### WORK TO BE COMPLETED:
From the entries provided below, copy each line that contains the word "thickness".

### GIVEN INFORMATION:

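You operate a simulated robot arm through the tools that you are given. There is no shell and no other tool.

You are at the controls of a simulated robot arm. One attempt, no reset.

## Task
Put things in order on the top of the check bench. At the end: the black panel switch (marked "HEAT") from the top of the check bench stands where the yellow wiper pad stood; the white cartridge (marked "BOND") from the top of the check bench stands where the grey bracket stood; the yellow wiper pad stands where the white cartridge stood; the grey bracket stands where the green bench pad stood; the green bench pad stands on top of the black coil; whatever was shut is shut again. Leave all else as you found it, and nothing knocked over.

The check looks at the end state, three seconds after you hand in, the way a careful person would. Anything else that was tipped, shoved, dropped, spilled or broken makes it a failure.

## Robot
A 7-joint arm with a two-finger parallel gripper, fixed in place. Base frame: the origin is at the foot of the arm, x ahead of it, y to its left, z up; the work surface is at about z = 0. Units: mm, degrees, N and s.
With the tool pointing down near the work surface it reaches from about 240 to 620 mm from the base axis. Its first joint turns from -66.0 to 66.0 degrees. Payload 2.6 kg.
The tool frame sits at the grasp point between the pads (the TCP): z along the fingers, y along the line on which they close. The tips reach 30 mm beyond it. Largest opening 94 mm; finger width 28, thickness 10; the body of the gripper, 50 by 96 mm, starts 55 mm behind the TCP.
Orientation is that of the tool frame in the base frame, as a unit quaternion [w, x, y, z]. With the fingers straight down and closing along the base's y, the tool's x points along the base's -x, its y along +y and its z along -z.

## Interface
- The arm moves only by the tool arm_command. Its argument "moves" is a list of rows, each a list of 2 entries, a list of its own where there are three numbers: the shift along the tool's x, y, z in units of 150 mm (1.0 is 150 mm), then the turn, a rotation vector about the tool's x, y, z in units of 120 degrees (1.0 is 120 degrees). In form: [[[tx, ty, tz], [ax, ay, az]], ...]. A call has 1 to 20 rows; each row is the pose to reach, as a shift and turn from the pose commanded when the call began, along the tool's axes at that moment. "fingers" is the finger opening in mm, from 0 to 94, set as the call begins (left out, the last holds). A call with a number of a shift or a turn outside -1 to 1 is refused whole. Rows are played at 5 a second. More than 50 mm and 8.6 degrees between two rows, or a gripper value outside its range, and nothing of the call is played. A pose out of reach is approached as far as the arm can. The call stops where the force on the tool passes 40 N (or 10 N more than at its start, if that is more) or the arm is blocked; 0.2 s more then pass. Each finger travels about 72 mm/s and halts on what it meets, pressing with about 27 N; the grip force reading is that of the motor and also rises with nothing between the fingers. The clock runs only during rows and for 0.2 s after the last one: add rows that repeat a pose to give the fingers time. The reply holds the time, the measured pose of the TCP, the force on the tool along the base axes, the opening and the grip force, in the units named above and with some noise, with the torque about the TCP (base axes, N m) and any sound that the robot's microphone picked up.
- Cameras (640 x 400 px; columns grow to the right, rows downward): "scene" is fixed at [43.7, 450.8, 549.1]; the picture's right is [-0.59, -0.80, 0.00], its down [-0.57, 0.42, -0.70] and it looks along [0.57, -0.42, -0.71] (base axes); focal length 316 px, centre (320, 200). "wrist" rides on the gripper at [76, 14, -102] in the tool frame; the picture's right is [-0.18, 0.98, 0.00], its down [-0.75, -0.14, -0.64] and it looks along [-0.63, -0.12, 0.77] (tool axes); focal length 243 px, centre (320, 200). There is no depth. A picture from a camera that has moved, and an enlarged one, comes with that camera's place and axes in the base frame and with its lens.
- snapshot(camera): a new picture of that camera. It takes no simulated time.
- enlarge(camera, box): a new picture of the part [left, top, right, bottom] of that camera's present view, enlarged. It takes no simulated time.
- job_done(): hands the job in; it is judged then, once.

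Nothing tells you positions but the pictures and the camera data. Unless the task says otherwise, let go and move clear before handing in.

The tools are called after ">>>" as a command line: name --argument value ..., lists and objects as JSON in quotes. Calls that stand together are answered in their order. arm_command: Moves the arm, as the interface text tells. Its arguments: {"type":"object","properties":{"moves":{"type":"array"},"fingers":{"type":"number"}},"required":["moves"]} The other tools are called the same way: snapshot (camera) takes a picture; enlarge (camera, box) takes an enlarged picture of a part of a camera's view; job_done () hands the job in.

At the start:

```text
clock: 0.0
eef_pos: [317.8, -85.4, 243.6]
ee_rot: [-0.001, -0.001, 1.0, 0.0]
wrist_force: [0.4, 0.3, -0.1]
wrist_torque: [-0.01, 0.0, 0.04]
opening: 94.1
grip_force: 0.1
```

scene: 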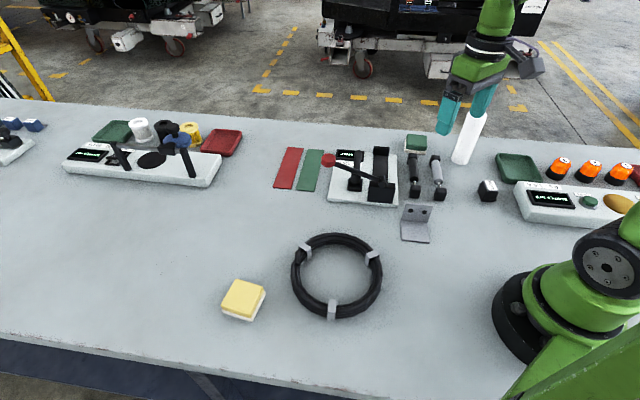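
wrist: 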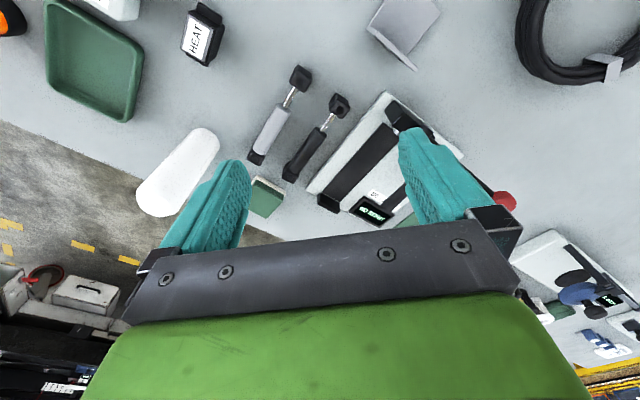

---

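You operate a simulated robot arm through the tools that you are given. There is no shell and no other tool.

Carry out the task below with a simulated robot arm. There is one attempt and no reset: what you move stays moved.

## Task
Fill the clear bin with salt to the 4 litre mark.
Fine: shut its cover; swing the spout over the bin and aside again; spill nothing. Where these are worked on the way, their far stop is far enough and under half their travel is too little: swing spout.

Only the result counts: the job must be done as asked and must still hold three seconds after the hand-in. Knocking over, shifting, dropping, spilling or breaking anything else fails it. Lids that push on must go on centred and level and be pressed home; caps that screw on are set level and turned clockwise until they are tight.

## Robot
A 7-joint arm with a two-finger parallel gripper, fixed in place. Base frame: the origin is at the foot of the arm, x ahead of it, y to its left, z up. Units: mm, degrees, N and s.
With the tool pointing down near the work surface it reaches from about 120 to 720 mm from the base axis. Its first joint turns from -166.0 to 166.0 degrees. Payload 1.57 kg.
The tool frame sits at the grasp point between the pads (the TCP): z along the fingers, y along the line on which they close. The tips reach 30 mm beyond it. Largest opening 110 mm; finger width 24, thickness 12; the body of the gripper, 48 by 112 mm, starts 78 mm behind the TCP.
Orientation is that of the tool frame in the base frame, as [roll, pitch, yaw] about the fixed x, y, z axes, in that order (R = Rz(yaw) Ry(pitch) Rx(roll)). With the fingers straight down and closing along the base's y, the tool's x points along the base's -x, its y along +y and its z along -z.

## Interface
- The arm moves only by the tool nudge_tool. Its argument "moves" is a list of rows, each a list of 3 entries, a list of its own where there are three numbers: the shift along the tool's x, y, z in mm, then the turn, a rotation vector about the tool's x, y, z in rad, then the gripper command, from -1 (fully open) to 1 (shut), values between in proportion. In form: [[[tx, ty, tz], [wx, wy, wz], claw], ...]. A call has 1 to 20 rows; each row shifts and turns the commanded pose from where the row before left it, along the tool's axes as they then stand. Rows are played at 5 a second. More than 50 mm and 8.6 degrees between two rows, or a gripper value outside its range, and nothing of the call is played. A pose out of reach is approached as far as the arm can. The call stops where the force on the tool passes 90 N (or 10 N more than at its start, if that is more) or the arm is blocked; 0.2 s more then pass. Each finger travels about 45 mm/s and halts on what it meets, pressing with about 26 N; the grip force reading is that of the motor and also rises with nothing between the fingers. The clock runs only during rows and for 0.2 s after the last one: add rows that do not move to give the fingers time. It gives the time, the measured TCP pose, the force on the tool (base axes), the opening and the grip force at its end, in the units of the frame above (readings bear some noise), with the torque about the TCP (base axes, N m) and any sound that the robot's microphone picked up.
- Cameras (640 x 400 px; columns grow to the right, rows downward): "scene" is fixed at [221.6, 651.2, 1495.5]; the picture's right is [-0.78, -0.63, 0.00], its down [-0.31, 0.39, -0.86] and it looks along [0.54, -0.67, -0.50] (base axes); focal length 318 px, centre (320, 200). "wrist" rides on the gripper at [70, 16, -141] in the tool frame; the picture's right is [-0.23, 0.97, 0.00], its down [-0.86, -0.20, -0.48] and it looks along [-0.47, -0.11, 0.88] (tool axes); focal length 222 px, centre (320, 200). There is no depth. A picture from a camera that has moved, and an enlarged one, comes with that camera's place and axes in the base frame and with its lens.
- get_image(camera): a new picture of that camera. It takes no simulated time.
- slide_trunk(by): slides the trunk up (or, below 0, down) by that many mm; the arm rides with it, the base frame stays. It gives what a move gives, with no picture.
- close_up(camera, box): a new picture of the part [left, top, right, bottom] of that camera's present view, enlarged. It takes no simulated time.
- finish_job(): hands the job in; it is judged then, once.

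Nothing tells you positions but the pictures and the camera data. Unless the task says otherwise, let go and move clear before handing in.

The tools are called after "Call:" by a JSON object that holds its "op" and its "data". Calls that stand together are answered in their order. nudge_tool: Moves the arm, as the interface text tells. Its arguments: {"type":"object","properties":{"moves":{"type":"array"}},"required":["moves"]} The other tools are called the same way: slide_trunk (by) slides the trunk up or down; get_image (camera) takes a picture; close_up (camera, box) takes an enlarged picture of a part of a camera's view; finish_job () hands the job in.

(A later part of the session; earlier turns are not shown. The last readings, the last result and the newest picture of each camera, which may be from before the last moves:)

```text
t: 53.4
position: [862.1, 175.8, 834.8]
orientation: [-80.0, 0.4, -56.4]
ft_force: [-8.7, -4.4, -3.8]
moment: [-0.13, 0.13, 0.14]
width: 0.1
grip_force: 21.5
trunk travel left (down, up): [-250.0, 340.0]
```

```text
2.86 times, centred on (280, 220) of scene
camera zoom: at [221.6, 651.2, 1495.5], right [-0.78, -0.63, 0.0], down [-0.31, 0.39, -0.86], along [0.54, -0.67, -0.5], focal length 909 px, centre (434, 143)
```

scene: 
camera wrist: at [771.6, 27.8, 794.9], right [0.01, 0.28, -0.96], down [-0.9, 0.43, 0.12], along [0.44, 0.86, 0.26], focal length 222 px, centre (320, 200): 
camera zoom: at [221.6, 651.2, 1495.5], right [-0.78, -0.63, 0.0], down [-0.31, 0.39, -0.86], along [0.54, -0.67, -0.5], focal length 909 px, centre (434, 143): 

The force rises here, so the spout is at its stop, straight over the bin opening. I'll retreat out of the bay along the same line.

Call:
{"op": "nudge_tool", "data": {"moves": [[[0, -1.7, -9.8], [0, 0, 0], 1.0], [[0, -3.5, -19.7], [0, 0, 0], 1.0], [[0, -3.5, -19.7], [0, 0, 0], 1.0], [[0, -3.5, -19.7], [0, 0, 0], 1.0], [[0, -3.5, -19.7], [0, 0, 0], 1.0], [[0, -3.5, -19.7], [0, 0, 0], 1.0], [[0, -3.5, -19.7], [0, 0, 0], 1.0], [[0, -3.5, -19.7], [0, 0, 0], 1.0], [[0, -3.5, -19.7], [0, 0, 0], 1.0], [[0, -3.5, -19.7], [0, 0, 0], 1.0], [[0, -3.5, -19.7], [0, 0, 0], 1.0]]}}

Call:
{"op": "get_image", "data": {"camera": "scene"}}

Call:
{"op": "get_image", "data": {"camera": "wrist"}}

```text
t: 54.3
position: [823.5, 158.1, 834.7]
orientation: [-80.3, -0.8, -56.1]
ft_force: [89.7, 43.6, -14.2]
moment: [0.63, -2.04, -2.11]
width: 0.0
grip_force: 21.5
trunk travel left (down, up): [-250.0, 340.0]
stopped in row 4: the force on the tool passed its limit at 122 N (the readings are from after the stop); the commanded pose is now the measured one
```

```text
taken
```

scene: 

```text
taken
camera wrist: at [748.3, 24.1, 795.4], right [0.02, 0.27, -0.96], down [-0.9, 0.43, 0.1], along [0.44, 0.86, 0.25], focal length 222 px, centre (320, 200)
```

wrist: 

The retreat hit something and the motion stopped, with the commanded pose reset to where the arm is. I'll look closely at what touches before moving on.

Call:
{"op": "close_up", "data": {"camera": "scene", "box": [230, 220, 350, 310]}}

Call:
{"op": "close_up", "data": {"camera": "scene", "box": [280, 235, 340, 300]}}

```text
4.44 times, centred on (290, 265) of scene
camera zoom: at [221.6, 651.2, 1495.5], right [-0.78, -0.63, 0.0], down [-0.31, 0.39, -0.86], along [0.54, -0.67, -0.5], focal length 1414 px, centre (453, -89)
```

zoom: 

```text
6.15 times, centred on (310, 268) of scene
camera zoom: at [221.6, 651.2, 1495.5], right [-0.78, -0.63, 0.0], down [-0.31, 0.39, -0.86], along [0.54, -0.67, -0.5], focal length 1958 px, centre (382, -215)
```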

==

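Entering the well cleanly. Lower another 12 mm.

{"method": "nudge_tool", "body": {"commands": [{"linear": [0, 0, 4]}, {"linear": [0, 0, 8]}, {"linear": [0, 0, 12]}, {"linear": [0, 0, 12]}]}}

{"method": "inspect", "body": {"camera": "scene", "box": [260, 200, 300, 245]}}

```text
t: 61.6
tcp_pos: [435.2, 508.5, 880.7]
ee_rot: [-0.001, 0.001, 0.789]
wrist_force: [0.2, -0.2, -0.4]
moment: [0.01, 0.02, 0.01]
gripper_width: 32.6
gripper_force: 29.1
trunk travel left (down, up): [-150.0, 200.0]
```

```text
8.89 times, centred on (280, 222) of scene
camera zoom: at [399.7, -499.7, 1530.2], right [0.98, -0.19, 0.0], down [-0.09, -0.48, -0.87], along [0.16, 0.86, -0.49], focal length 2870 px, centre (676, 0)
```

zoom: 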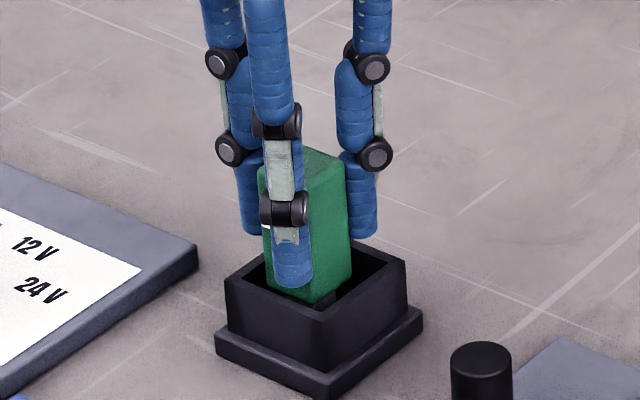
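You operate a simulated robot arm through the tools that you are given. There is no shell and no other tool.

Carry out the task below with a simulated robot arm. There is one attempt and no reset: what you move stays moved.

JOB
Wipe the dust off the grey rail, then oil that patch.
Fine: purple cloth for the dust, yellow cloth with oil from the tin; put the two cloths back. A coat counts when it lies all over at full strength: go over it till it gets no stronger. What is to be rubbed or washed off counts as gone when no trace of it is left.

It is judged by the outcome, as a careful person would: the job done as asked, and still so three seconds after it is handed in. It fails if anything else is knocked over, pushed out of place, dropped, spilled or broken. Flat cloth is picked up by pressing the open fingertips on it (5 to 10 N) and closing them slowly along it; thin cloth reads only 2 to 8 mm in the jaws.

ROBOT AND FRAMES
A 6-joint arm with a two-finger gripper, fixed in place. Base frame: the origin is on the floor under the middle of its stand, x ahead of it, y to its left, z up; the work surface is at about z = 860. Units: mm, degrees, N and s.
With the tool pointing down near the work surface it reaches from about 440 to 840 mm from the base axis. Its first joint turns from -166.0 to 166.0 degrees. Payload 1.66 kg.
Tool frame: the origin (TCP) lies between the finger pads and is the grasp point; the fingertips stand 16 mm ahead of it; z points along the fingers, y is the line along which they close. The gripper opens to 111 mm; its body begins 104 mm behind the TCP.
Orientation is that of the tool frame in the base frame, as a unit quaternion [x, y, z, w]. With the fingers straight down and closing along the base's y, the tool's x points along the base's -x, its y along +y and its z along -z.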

### CORRECT RESULT:
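The tool frame sits at the grasp point between the pads (the TCP): z along the fingers, y along the line on which they close. The tips reach 30 mm beyond it. Largest opening 94 mm; finger width 28, thickness 10; the body of the gripper, 50 by 96 mm, starts 55 mm behind the TCP.
The tool frame sits at the grasp point between the pads (the TCP): z along the fingers, y along the line on which they close. The tips reach 30 mm beyond it. Largest opening 110 mm; finger width 24, thickness 12; the body of the gripper, 48 by 112 mm, starts 78 mm behind the TCP.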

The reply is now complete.